Desertification and Sandification in China

The State Forestry Administration carried out the fourth national desertification and sandification survey from 2009 to 2010.

At the end of 2009, the desert in China was 2,623,700 square km in area, or 27.33 percent of the national territory, and the sandified land area was 1,731,100 square km in area, or 18.03 percent of the national territory.

Compared with results of the previous survey in 2004, the desertified land area decreased by 12,454 square km in 2005-09 and the sand-ridden land area decreased by 8,587 square km.

The survey results indicate the development process of land desertification and sandification in China has been primarily curbed in general. Desertification and sandification keep falling by total acreage but keep expanding in partial locations.

The stern situation of land desertification and sandification in China has not fundamentally changed. Sandification remains the most serious ecological problem of the country for the following reasons:

- China is the country with the largest area of desertified or sandified lands in the world and 310,000 square km of land most vulnerable to sandification.
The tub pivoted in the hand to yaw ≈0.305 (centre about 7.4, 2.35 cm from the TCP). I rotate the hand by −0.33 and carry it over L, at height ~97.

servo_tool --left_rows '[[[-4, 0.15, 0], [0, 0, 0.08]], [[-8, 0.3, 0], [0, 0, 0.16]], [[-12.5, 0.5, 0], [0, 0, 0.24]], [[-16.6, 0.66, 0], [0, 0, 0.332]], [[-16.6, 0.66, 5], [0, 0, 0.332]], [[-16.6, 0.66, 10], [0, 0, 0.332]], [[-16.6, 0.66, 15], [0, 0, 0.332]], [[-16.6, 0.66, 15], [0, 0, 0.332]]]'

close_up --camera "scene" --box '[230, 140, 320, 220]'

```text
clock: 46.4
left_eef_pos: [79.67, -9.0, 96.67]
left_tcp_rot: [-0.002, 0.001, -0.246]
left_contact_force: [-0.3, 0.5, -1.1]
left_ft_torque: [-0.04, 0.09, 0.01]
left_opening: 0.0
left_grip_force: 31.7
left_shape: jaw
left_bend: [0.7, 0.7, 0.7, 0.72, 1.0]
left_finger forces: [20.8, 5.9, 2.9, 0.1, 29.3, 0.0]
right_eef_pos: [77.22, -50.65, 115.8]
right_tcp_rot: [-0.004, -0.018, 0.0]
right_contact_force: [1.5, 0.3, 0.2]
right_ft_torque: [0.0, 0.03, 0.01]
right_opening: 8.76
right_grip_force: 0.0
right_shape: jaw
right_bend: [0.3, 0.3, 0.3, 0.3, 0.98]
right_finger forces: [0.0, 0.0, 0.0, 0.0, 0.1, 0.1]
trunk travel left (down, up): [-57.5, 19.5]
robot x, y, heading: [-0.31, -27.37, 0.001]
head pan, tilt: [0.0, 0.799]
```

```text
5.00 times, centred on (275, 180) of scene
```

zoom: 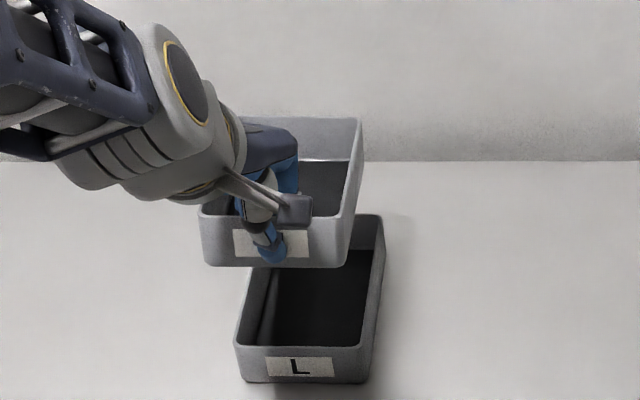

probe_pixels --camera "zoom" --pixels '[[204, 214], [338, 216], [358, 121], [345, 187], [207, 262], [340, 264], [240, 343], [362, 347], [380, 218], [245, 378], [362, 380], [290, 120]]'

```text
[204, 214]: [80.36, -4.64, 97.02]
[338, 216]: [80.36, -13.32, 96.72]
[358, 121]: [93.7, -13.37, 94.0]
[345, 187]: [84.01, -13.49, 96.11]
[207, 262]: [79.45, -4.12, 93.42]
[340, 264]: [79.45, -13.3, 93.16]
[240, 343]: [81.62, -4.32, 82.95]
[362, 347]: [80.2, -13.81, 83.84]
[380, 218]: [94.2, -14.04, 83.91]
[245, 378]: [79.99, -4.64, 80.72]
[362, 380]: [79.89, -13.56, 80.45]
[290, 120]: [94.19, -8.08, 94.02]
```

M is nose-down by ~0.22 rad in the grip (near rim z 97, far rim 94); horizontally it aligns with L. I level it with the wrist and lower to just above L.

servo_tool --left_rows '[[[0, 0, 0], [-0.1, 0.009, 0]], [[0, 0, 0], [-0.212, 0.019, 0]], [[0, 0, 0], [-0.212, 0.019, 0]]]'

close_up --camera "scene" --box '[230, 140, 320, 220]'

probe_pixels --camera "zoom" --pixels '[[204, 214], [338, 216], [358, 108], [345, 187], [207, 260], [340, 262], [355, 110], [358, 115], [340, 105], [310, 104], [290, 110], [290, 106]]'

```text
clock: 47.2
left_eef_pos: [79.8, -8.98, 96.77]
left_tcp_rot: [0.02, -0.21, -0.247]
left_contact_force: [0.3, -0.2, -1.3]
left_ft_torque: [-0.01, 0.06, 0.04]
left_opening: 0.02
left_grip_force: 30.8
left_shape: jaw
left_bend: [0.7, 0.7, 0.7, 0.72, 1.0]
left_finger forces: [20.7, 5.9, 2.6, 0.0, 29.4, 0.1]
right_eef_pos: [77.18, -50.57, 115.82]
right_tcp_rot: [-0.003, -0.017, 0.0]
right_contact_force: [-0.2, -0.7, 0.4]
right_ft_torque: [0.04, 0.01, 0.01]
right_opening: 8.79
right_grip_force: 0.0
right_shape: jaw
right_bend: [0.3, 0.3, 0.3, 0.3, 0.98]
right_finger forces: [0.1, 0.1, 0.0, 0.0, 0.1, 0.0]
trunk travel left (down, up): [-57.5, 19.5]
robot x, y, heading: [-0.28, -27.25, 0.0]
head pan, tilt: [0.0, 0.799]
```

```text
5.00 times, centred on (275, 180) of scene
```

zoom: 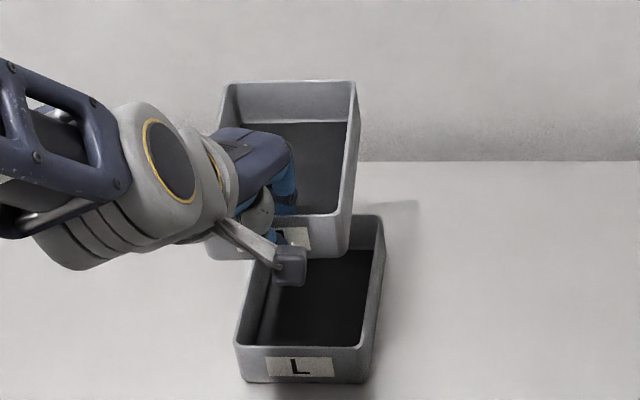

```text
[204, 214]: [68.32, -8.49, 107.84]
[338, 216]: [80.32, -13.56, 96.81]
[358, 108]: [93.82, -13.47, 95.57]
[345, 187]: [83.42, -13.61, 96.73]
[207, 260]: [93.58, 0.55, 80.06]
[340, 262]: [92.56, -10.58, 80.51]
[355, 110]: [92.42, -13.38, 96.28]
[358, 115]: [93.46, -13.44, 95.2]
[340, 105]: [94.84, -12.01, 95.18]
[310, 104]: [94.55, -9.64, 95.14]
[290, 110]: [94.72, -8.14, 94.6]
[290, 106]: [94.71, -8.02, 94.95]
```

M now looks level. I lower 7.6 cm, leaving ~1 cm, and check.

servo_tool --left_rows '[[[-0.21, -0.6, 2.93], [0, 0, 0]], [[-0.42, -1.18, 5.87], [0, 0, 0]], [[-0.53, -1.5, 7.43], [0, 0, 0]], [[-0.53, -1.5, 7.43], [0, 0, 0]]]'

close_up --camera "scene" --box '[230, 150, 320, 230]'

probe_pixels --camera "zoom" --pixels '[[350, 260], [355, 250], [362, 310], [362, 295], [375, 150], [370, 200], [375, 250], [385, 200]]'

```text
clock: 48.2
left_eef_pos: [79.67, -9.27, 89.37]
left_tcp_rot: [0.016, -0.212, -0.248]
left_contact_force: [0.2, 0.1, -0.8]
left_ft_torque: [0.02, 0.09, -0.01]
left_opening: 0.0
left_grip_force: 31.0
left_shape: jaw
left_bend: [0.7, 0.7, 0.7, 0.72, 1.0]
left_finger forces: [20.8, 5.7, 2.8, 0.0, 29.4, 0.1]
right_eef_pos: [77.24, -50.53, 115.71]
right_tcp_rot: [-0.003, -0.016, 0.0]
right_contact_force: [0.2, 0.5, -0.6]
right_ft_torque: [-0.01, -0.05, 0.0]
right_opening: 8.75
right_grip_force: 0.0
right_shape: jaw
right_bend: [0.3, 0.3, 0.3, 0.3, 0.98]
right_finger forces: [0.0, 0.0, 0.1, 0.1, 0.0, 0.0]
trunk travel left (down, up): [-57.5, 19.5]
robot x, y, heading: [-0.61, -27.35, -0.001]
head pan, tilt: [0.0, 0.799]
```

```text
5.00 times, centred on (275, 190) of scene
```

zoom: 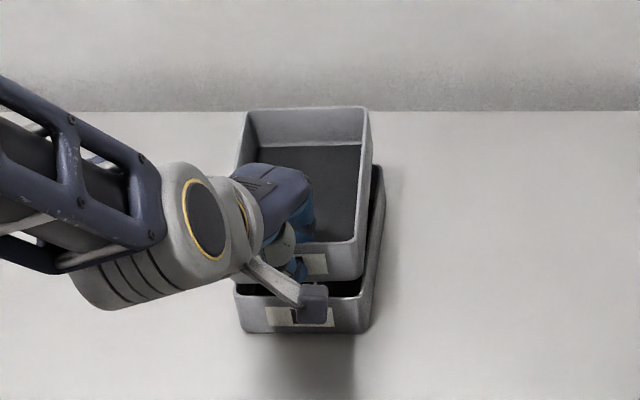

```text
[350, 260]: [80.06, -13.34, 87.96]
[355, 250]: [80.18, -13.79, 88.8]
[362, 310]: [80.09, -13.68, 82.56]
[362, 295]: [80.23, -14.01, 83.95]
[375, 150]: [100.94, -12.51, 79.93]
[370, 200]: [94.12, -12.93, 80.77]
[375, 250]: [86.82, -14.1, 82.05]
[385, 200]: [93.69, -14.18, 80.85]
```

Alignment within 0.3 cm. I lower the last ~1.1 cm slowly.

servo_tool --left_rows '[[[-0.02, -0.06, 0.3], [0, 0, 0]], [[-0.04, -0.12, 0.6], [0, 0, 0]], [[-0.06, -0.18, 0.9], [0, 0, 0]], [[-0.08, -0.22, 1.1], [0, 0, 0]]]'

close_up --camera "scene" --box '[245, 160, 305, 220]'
The sandification of certain areas, such as northwestern Sichuan and the lower reaches of the Tarim River in northwestern Xinjiang Uygur Autonomous Region, is expanding.

The vegetation in the desertified area in north China is still in preliminary recovery with weak self-regulation capability, poor stability, thus difficult to form a steady ecological system in a short period.

- Negative impacts of human activities on desert vegetation are not completely eliminated. Such irrational practices like overgrazing, unwise reclamation, excessive pick-dig harvesting and irrational water use keep damaging vegetation.

- Climate change leads to frequent extreme meteorological disasters, such as lasting droughts, which have significant impacts on vegetation establishment and recovery.